SUPPLIED PASSAGE |
━━━━━━━━

FIG. 1 illustrates a spray casting apparatus for the manufacture of
a metal strip as employed for a method of the invention.
FIG. 2 illustrates a spray casting apparatus for the manufacture of
a discrete metal article as employed for a method of the
invention.
FIG. 3 is a photograph of a cross section of a metallic article
formed by conventional spray casting techniques magnified 100
times.
FIG. 4 is a photograph of a cross section of a metallic article
formed by the spray casting process of the invention magnified 100
times.
FIG. 1 illustrates a spray deposition apparatus 10 as known in the
art. The system as illustrated produces a continuous strip of
product A. The manufacture of discrete articles is also obtainable
by changing the collecting surface as claimed in a second
embodiment of the invention.
The spray deposition apparatus 10 employs a tundish 12 in which a
metal alloy having a desired composition B is held in molten form.
The tundish 12 receives the molten alloy B from a tiltable melt
furnace 14, via a transfer launder 16. The tundish 12 further has a
bottom nozzle 18 through which the molten alloy B issues in a
continuous stream C. A gas atomizer 20 is positioned below the
tundish bottom nozzle 18 within a spray chamber 22 of the apparatus
10.
The atomizer 20 is supplied with a gas under pressure from any
suitable source. The gas serves to atomize the molten metal alloy
and also supplies a protective atmosphere to prevent oxidation of
the atomized droplets. The gas should preferably not react with the
molten alloy. A most preferred gas is nitrogen. The gas should have
a low concentration of oxygen to avoid the formation of undesirable
oxides. An oxygen concentration of less than 100 ppm and preferably
less than about 10 ppm is desired. The atomizer 20 surrounds the
molten metal stream C and impinges the gas on the stream C so as to
convert the stream into a spray D comprising a plurality of
atomized molten droplets. The droplets are broadcast downward from
the atomizer 20 in the form of a divergent conical pattern. If
desired, more than one atomizer 20 may be used. The atomizer(s) 20
may be moved in a desired pattern for a more uniform distribution
of the molten metal particles.

━━━━━━━━

DATA EXCERPT |
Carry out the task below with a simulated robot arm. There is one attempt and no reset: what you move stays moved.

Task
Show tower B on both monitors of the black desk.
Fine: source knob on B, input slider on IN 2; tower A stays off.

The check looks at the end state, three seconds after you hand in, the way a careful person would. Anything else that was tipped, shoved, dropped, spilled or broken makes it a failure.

━━━━━━━━

How does the supplied passage go on? Write the next part.

WRITTEN ANSWER |
A continuous substrate system 24 as employed by the apparatus 10
extends into the spray chamber 22 in generally horizontal fashion
and in spaced relation to the gas atomizer 20. The substrate system
24 includes a drive means comprising a pair of spaced rolls 26, an
endless substrate 28 in the form of a flexible belt entrained about
and extending between the spaced rolls 26 and a series of rollers
30 which underlie and support an upper run 32 of the endless
substrate 28. An area 32A of the substrate upper run 32 directly
underlies the divergent pattern of spray D. The area 32A receives a
deposit E of the atomized metal particles to form the metal strip
product A.
For certain applications, it may be desirable to form the alloy
into a discrete article rather than a continuous strip. For these
applications, the continuous substrate 28 is replaced with a
collecting mold 28' as shown in FIG. 2. The system illustrated in
FIG. 2 has been simplified by the removal of elements not required
to differentiate FIG. 1. Elements performing similar functions to
the elements of FIG. 1 have been designated with like reference
numerals. The support elements of FIG. 1, such as furnace and spray
chamber while not shown in FIG. 2 may be included in this
embodiment and all other embodiments as well.
A divergent cone D of precursor droplets strikes the collecting
mold 28'. The mold is shaped to form a desired article as disclosed
in the above-cited U.S. Pat. No. Re. 31,767 which is incorporated
herein by reference. Any desired shaped article may be formed by
the selection of a properly shaped mold.
Referring back to FIG. 1, the atomizing gas flowing from the
atomizer 20 is much cooler than the molten metal B in the stream C.
Thus, the impingement of atomizing gas on the spray particles
during flight and the subsequent deposition on the substrate 28
extracts heat from the particles. The metal deposit E is cooled to
below the solidus temperature of the alloy B forming a solid strip
F which is carried from the spray chamber 22 by the substrate
28.
FIG. 3 is a photograph of a cross section of a portion of a copper
alloy strip as viewed through a microscope after etching. The
porosity and grain structure may be enhanced by any suitable
etching solution. The solution commonly known as ASM #4 has been
found to be particularly useful. This etchant comprises a stock
solution consisting of 40 grams chromium trioxide, 7.5 grams
ammonium chloride, 50 ml nitric acid, 50 ml sulfuric acid and 850
ml deionized water. The stock solution is diluted 4:1 with water (4
parts water: 1 part stock), applied to a polished sample and rinsed
off after about 10 seconds.
The strip shown in FIG. 3 was produced by conventional spray
casting as detailed hereinabove. The magnification is 100
times.
A copper alloy having a nominal composition of 97.6% by weight
copper, 2.35% by weight iron, and 0.05% by weight phosphorous was
processed both by conventional spray casting and the process of the
invention. The alloy is characterized by high electrical
conductivity (approximately 60% IACS) and a high yield strength.
Alloys of this type are favored for the manufacture of leadframes
for electronic packaging applications.
FIG. 3 illustrates two properties of the conventionally spray cast
copper alloy which are improved by the process of the invention.
The grains 34 which make up the alloy are large. It is desirable to
minimize grain size and to maximize the ductility of the alloy. The
conventionally cast alloy is also porous. Pores 36 are dispersed
throughout the alloy both at grain boundaries and intragranualarly.
The pores 36 are undesirable because they reduce the strength of
the overall alloy, reduce electrical conductivity by serving as
high resistance points and serve as points to initiate
fracture.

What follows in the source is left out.